Text extract »
The Hidden Danger: Frozen Pipes During the Freezing Temperatures
The Midwest has been under a week-long arctic blast, with temperatures plummeting (and staying) below 0˚F. While many homeowners have stocked up on milk and bread and cozied up with their favorite Netflix shows, they may have overlooked a danger lurking within their own homes: frozen pipes.
Frozen pipes can cause damage that can wreak havoc on both homes and businesses, leading to a range of issues that can result in significant financial losses. When pipes freeze and burst, the impact can be far-reaching and significantly damage your home or business. Water from the broken pipes can saturate walls, ceilings, and floors, weakening their integrity. This may lead to the need for extensive repairs and renovations. Your house may become uninhabitable as a result of the damage.
After pipes burst, water can flood your property and cause extensive water damage to the interior of the property. Floors, carpets, furniture, and personal belongings may be soaked and damaged. Leading to the potential for mold growth and the need for thorough water extraction and restoration.
Water and electricity are a dangerous combination. If water reaches electrical outlets, wiring, or appliances, it can lead to electrical malfunctions, short circuits, and even electrical fires. This poses a serious risk to the safety of the property and its occupants.
If not promptly, and properly, mitigated, elevated moisture can provide an ideal environment for mold growth. Mold can spread quickly in walls, ceilings, and other affected areas. Mold can pose health risks to occupants and necessitate costly remediation efforts.
What causes frozen pipes to break?

Dataset content »
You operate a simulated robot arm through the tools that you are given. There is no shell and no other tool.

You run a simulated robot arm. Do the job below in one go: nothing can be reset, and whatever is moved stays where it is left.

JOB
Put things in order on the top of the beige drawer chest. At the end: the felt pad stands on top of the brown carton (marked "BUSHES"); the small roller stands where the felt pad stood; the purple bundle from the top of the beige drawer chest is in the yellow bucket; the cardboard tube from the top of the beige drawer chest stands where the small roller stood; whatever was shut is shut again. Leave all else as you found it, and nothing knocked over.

Tasks for this exercise »
1) Show the exact text of the text extract starting from "After pipes burst, water" and stopping at the end of "and its occupants.".
2) Go on with the text extract that begins "The Hidden Danger: Frozen" from its last line.

Results of the tasks »
1)
After pipes burst, water can flood your property and cause extensive water damage to the interior of the property. Floors, carpets, furniture, and personal belongings may be soaked and damaged. Leading to the potential for mold growth and the need for thorough water extraction and restoration.
Water and electricity are a dangerous combination. If water reaches electrical outlets, wiring, or appliances, it can lead to electrical malfunctions, short circuits, and even electrical fires. This poses a serious risk to the safety of the property and its occupants.

2)
When water freezes, it expands, and this expansion can exert significant pressure on the walls of pipes. The pressure generated by the expansion of frozen water can cause pipes to crack or burst. The following factors contribute to pipes breaking when freezing:
Water expands as it freezes, increasing in volume by about 9%. This expansion creates pressure within the pipes, and if the pressure becomes too high, it can lead to pipe failure.
Metal pipes, such as copper and iron, are more susceptible to freezing-related damage than plastic pipes. This is because metal is less flexible, making it more prone to cracking under the pressure of expanding ice.
Pipes that are not adequately insulated or located in areas with insufficient insulation are more likely to freeze. The lack of insulation allows cold air to reach the pipes, increasing the risk of freezing.
Exterior Walls and Unheated Spaces:
Pipes located in exterior walls, crawl spaces, attics, or other unheated areas are particularly vulnerable to freezing. Insufficient or no heat in these spaces allows temperatures to drop, putting the pipes at risk.
Sudden Drops in Temperature:
Rapid and extreme drops in temperature increase the likelihood of pipes freezing. Sudden cold snaps can catch homeowners off guard, especially if they haven’t taken preventive measures.
What should you do after a pipe breaks?
First, turn off your water, and stop the spread of the water to the extent that you can do so. This is the quickest and easiest way to limit the damage to your home caused by the pipe break.
For homes with basements, the water shutoff valve is typically located where the water lines come into the house, which is likely on an inside basement wall facing the street. For homes without basements or built-on slabs, the water shutoff valve is generally located in the garage, near the water heater, or under the kitchen sink. Make sure that everyone in your house knows where the water shutoff valve is located and how to turn it off.
Second, document the damage that you see. Take photos or videos of where the pipe broke and what was damaged.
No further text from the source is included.